▸ **Set of tasks**:
**A)** Take the excerpted passage and repeat only what runs from "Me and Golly" through "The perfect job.".
**B)** How does the excerpted passage go on? Write the next part.

[start Excerpted passage]

Saturday, April 4, 2020

Discovering Gentlemen

Me and Golly Gee.
And yes, that is a band-aid on my nose.
Sexy!
I learned two things that summer.
1.      Barbed wire gates are tricky.
2.      Some young gentlemen, though they look strong, aren't.
Oh, and . . .
3.      They're still gentlemen.
I was herdsman for my Dad. Had been for two years.
It was a simple job, now that calving season was pretty much over.
My duties consisted of making sure that all four-footed red and white creatures were safe and happy.
Much like a mother hen.
On horseback.
The perfect job.
The only difficulty lay in the fact that all summer, there had been gangs of young men between the ranch buildings and the fields. Seismic crews, more-or-less busy laying out lines and setting the charges that would indicate hidden reserves of oil.
The difficult part was in riding past them. 
It made me feel rather . . . conspicuous.
Particularly if they weren't busy at the moment and had nothing, other than me, to watch.
On this particular day, in full view of about ten pairs of eyes, I slid off my horse and effortlessly opened the gate.
Feeling distinctly uncomfortable.
Sigh.
I smiled, then hurriedly pulled my horse through and closed the gate.
I wasted no time in heading to the far side of the field, hoping that, when I was done, they would have moved a little further down the road.
It didn't happen.
By the time I finished my sweep, they had finished their work and were standing around, just outside the gate, waiting for their data to be collected.
And with nothing to do but watch me.
Perfect.
I dismounted and opened the gate.
Again, the cynosure (real word) of all eyes.
I led my horse through.
“Can I help you with that, Miss?”
I turned.
One of the young men, obviously a gentleman, had stepped forward.
I looked at the gate post in my hand, then back at him. “Umm . . . sure. Thank you.”
I handed him the post and stepped back.
He stuck the post into the bottom loop, then pushed it upright.
It didn't come anywhere near the all-important top loop.
I should point out here that a barbed-wire gate is held shut by two loops of wire - one top and one bottom - on the lead post. If the bottom loop isn't high enough on said post, the gate is increasingly harder to fasten.
The young man had obviously seen me open the gate.
With the swat of one hand.
His manhood was now on the line.
He pushed while trying not to appear that he was pushing.
Still no progress.
He began to get red-faced.
He put his shoulder to the post and pushed some more.
Still a gap of two or three inches.
A mile in 'gate' terms.
I suggested that he push the bottom loop a little higher on the post.
He did so.
And was still an inch out.
Oh, man.
He had offered to help me.
And he couldn't.
I couldn't bear to stand there and witness his embarrassment.
I told him, “I have to get to the ranch. I'll just leave you with that. Thank you so much!”
And gave him my biggest smile.
Then I jumped on my horse and made a quick exit.
A short time later, when the crew had moved on, I went back and checked the gate.
It was fastened.
I don't know if the poor man did it himself, or if half the crew had to help him.
At least I wasn't around to witness it.

[end Excerpted passage]
[start Provided material]

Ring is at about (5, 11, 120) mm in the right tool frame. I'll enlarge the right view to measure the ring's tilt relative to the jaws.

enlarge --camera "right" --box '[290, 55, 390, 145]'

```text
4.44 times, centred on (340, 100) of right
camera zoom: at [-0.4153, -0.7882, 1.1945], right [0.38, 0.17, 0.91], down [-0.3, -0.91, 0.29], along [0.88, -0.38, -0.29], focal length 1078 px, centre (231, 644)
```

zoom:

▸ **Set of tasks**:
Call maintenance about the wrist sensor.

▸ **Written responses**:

[end Provided material]

▸ **Written responses**:
**A)**
Me and Golly Gee.
And yes, that is a band-aid on my nose.
Sexy!
I learned two things that summer.
1.      Barbed wire gates are tricky.
2.      Some young gentlemen, though they look strong, aren't.
Oh, and . . .
3.      They're still gentlemen.
I was herdsman for my Dad. Had been for two years.
It was a simple job, now that calving season was pretty much over.
My duties consisted of making sure that all four-footed red and white creatures were safe and happy.
Much like a mother hen.
On horseback.
The perfect job.

**B)**
But I will always be grateful.
He was a true gentleman who personified my favourite expression: Nothing so strong as gentleness. Nothing so gentle as real strength.
You never know when you'll run into a true gentleman. Best to keep your eyes open.

Friday, April 3, 2020

A Knowing Knose

The nose is okay. The teeth . . .
Okay, yes, I had been told never to do it.
In fact, I had been threatened with certain death punishment if I did do it.
But it was my favourite indoor thing to do!
I was four. I admit it, my world was small.
My family was living in the ranch house on the Stringam ranch.
Two bedrooms downstairs.
And . . . umm . . . two bedrooms up? (I think. Counting past four made my mind crazy. And it was dark and scary up there.)
I had my own room on the ground floor.
I had recently graduated from my little ‘kitty’ bed to my own giant, iron bed.
My giant, iron bouncy bed.
You can probably see where this is going . . .
During the night, bouncy iron beds are good for sleeping.
During the day, they make perfect trampolines.
Yeah. My mom didn’t get it, either.
She would come into my room. Kiss me awake. Make the bed.
And leave.
Probably the part where she ‘left’ was her biggest mistake.
Or making the bed.
It’s a toss-up.
There was this remarkably smooth surface.
That was incredibly bouncy.
It was a no-brainer. Literally.
So I did.
Bounce, that is.
Boing. Boing. Boing.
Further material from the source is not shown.